Lymphocytes and natural immunity
Lymphocytes, another type of white blood cell, respond to foreign organisms, e.g. pathogens, in the blood, by making special protein molecules called antibodies. Any substance that stimulates the production of antibodies is called an antigen. The foreign organisms are called antigens. the antibodies act against the antigens, either destroying them or making them harmless. Antibody production is slow at first but as long as the antigens remain in the blood, antibody production increases until the disease is overcome. Some pathogens produce toxic chemicals called toxins. Lymphocytes produce antitoxins which neutralize them.
Antibodies are specific in action. Each type of antibody can combine with one type of antigen.

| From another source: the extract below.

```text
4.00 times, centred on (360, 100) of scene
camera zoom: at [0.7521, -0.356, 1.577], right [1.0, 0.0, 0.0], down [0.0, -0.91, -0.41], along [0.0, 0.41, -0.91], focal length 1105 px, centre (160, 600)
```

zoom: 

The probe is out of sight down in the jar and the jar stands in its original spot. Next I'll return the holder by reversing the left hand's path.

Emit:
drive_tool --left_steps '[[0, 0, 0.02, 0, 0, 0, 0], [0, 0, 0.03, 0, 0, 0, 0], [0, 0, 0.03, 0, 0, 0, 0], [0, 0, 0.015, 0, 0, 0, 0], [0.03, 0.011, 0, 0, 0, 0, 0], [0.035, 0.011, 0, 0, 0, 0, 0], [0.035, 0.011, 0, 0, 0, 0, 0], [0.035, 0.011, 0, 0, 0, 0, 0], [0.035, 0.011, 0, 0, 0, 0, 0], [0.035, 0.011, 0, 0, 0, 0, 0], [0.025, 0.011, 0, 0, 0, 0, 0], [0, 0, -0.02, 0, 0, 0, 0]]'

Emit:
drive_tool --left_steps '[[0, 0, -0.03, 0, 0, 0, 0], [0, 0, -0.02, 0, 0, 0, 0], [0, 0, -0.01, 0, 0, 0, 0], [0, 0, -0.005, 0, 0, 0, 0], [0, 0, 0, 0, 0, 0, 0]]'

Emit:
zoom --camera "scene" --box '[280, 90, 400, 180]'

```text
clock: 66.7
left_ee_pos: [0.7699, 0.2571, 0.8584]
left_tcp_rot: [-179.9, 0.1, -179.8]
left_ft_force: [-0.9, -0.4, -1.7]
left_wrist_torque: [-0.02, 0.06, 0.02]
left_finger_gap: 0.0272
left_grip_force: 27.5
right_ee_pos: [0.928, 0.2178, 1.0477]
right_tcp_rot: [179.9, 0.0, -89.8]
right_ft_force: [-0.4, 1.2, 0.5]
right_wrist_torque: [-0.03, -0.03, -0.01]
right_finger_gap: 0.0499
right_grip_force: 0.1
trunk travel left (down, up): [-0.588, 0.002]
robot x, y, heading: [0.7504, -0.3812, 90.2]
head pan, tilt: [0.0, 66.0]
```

Once the lymphocytes have been stimulated to make a particular antibody, they remember how to make them. If the same antigens enter the body, the lymphocytes immediately recognize them and rapidly produce large numbers of the right antibodies, before they can cause disease. The individual does not become ill and is said to be immune to that disease. This is known as natural immunity. Immunity is the ability to resist infection.
Artificial Immunity
There are some diseases, for which the body cannot make antibodies fast enough to prevent illness. Some of these are either fatal or likely to leave a person with physical disabilities, e.g. polio, if the person survives. A person can be artificially protected against such a disease by vaccination. This process involves the introduction of a preparation called a vaccine which may be administered orally or by injection. The process of giving the vaccine is called inoculation.
A vaccine is made from pathogens that have been killed or weakened by some treatment. In this state, these organisms are unlikely to cause disease but they are still recognized as foreign. The lymphocytes therefore produce antibodies against them, just as they would during an actual attack. The person has obtained artificial immunity. For some diseases, e.g. typhoid and cholera antibody levels reduce with time. A second or third dose of the vaccine, called boosters, is needed to maintain the antibody levels, so the person remains protected.
‘Ready -made’ antibodies can also be introduced into the blood stream. This is done when immediate protection is necessary. For example when a person is exposed to a deadly disease, such as rabies, there is no time to make antibodies. Antibodies are quickly injected to protect the individual. This immunity lasts only a short time, as the injected antibodies are themselves destroyed.